**Stated goal**.
Copy each line of the data below exactly, leaving out pictures.
■ ■ ■ ■ ■
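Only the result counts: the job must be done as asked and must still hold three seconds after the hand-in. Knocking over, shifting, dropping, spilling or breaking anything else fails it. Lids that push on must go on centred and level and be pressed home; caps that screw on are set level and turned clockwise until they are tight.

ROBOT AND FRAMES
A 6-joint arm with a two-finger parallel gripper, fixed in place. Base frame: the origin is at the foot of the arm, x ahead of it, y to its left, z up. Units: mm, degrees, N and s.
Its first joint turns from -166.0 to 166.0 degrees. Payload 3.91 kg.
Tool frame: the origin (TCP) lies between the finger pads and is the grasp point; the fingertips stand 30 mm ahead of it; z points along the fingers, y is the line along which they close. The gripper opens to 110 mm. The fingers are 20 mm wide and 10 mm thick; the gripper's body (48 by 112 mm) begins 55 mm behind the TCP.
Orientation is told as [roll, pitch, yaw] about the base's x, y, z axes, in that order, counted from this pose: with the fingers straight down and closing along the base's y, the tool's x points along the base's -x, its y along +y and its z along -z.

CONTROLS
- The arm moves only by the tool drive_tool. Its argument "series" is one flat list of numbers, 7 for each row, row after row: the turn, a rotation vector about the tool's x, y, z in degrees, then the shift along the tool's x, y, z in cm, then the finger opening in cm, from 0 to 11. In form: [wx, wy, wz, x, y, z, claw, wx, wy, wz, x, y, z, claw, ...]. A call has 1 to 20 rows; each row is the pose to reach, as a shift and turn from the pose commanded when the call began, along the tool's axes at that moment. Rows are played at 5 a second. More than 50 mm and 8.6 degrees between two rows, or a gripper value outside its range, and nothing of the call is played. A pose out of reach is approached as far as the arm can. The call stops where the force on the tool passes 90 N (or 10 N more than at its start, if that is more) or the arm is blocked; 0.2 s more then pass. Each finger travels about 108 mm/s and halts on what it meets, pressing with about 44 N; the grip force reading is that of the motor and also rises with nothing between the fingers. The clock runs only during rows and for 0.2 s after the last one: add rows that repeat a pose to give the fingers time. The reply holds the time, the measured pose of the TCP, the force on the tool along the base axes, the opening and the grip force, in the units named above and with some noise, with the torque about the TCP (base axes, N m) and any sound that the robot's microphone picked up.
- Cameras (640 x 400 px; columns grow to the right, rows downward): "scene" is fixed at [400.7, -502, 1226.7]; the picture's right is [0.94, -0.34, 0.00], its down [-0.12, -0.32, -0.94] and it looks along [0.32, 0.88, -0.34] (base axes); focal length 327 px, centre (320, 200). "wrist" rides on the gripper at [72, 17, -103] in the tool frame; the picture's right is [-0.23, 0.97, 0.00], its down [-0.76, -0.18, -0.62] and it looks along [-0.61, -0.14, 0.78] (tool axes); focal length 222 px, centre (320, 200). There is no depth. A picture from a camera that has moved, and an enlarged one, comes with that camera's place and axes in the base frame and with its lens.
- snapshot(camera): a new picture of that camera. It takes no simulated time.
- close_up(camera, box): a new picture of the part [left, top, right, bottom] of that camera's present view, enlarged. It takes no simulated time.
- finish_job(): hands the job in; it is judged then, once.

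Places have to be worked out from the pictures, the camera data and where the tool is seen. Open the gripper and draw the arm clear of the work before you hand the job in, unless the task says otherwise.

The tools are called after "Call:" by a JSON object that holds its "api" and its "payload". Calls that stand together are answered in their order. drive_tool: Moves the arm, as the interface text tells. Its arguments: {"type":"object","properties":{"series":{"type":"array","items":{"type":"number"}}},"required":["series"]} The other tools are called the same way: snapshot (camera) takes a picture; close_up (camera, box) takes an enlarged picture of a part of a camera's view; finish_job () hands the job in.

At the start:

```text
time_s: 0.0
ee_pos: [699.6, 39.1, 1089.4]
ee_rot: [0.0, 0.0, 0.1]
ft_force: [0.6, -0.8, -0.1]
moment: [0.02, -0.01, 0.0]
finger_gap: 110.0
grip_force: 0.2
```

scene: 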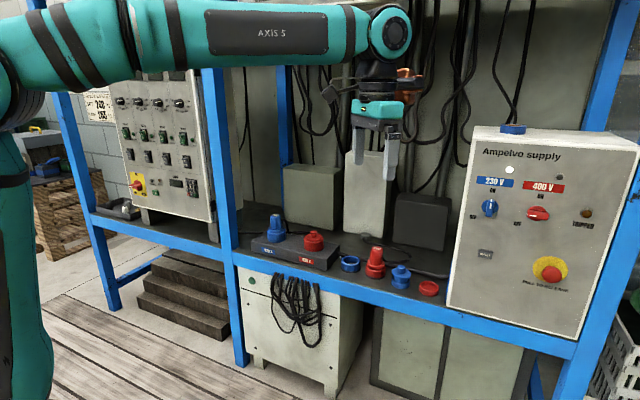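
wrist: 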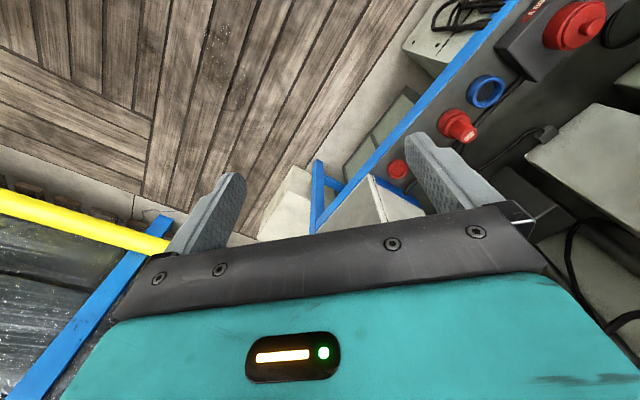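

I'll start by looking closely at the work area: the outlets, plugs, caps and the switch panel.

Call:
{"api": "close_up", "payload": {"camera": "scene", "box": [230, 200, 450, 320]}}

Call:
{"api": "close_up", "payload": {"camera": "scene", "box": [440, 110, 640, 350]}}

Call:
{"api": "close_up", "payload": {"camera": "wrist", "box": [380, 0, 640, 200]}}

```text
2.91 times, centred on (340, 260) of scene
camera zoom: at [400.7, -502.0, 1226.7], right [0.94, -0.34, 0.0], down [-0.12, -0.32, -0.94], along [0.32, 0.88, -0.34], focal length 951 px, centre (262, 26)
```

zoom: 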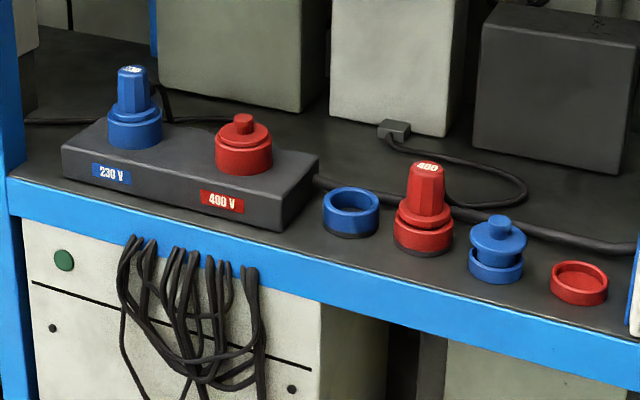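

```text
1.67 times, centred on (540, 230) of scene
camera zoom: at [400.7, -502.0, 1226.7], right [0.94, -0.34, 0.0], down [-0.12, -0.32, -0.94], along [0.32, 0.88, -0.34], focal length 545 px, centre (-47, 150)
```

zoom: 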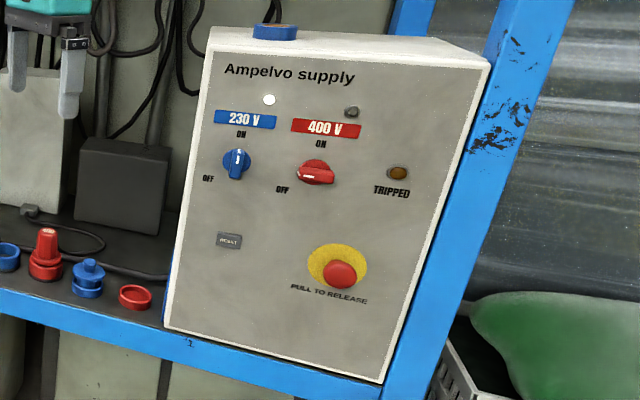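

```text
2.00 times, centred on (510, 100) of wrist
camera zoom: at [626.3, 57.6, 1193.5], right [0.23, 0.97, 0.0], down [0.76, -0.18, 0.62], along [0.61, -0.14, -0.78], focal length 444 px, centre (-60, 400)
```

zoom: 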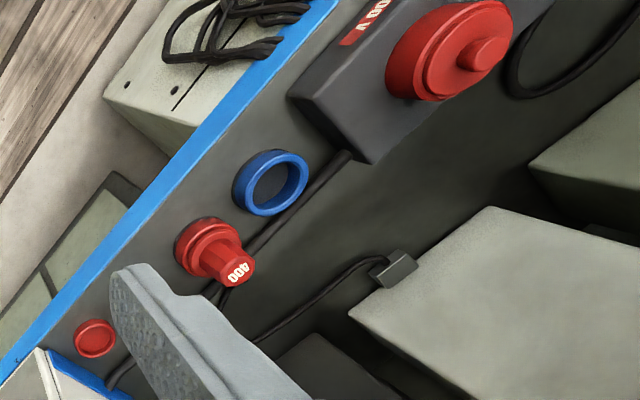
■ ■ ■ ■ ■
**Final answer**.
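Only the result counts: the job must be done as asked and must still hold three seconds after the hand-in. Knocking over, shifting, dropping, spilling or breaking anything else fails it. Lids that push on must go on centred and level and be pressed home; caps that screw on are set level and turned clockwise until they are tight.

ROBOT AND FRAMES
A 6-joint arm with a two-finger parallel gripper, fixed in place. Base frame: the origin is at the foot of the arm, x ahead of it, y to its left, z up. Units: mm, degrees, N and s.
Its first joint turns from -166.0 to 166.0 degrees. Payload 3.91 kg.
Tool frame: the origin (TCP) lies between the finger pads and is the grasp point; the fingertips stand 30 mm ahead of it; z points along the fingers, y is the line along which they close. The gripper opens to 110 mm. The fingers are 20 mm wide and 10 mm thick; the gripper's body (48 by 112 mm) begins 55 mm behind the TCP.
Orientation is told as [roll, pitch, yaw] about the base's x, y, z axes, in that order, counted from this pose: with the fingers straight down and closing along the base's y, the tool's x points along the base's -x, its y along +y and its z along -z.

CONTROLS
- The arm moves only by the tool drive_tool. Its argument "series" is one flat list of numbers, 7 for each row, row after row: the turn, a rotation vector about the tool's x, y, z in degrees, then the shift along the tool's x, y, z in cm, then the finger opening in cm, from 0 to 11. In form: [wx, wy, wz, x, y, z, claw, wx, wy, wz, x, y, z, claw, ...]. A call has 1 to 20 rows; each row is the pose to reach, as a shift and turn from the pose commanded when the call began, along the tool's axes at that moment. Rows are played at 5 a second. More than 50 mm and 8.6 degrees between two rows, or a gripper value outside its range, and nothing of the call is played. A pose out of reach is approached as far as the arm can. The call stops where the force on the tool passes 90 N (or 10 N more than at its start, if that is more) or the arm is blocked; 0.2 s more then pass. Each finger travels about 108 mm/s and halts on what it meets, pressing with about 44 N; the grip force reading is that of the motor and also rises with nothing between the fingers. The clock runs only during rows and for 0.2 s after the last one: add rows that repeat a pose to give the fingers time. The reply holds the time, the measured pose of the TCP, the force on the tool along the base axes, the opening and the grip force, in the units named above and with some noise, with the torque about the TCP (base axes, N m) and any sound that the robot's microphone picked up.
- Cameras (640 x 400 px; columns grow to the right, rows downward): "scene" is fixed at [400.7, -502, 1226.7]; the picture's right is [0.94, -0.34, 0.00], its down [-0.12, -0.32, -0.94] and it looks along [0.32, 0.88, -0.34] (base axes); focal length 327 px, centre (320, 200). "wrist" rides on the gripper at [72, 17, -103] in the tool frame; the picture's right is [-0.23, 0.97, 0.00], its down [-0.76, -0.18, -0.62] and it looks along [-0.61, -0.14, 0.78] (tool axes); focal length 222 px, centre (320, 200). There is no depth. A picture from a camera that has moved, and an enlarged one, comes with that camera's place and axes in the base frame and with its lens.
- snapshot(camera): a new picture of that camera. It takes no simulated time.
- close_up(camera, box): a new picture of the part [left, top, right, bottom] of that camera's present view, enlarged. It takes no simulated time.
- finish_job(): hands the job in; it is judged then, once.

Places have to be worked out from the pictures, the camera data and where the tool is seen. Open the gripper and draw the arm clear of the work before you hand the job in, unless the task says otherwise.

The tools are called after "Call:" by a JSON object that holds its "api" and its "payload". Calls that stand together are answered in their order. drive_tool: Moves the arm, as the interface text tells. Its arguments: {"type":"object","properties":{"series":{"type":"array","items":{"type":"number"}}},"required":["series"]} The other tools are called the same way: snapshot (camera) takes a picture; close_up (camera, box) takes an enlarged picture of a part of a camera's view; finish_job () hands the job in.

At the start:

```text
time_s: 0.0
ee_pos: [699.6, 39.1, 1089.4]
ee_rot: [0.0, 0.0, 0.1]
ft_force: [0.6, -0.8, -0.1]
moment: [0.02, -0.01, 0.0]
finger_gap: 110.0
grip_force: 0.2
```

scene: 
wrist: 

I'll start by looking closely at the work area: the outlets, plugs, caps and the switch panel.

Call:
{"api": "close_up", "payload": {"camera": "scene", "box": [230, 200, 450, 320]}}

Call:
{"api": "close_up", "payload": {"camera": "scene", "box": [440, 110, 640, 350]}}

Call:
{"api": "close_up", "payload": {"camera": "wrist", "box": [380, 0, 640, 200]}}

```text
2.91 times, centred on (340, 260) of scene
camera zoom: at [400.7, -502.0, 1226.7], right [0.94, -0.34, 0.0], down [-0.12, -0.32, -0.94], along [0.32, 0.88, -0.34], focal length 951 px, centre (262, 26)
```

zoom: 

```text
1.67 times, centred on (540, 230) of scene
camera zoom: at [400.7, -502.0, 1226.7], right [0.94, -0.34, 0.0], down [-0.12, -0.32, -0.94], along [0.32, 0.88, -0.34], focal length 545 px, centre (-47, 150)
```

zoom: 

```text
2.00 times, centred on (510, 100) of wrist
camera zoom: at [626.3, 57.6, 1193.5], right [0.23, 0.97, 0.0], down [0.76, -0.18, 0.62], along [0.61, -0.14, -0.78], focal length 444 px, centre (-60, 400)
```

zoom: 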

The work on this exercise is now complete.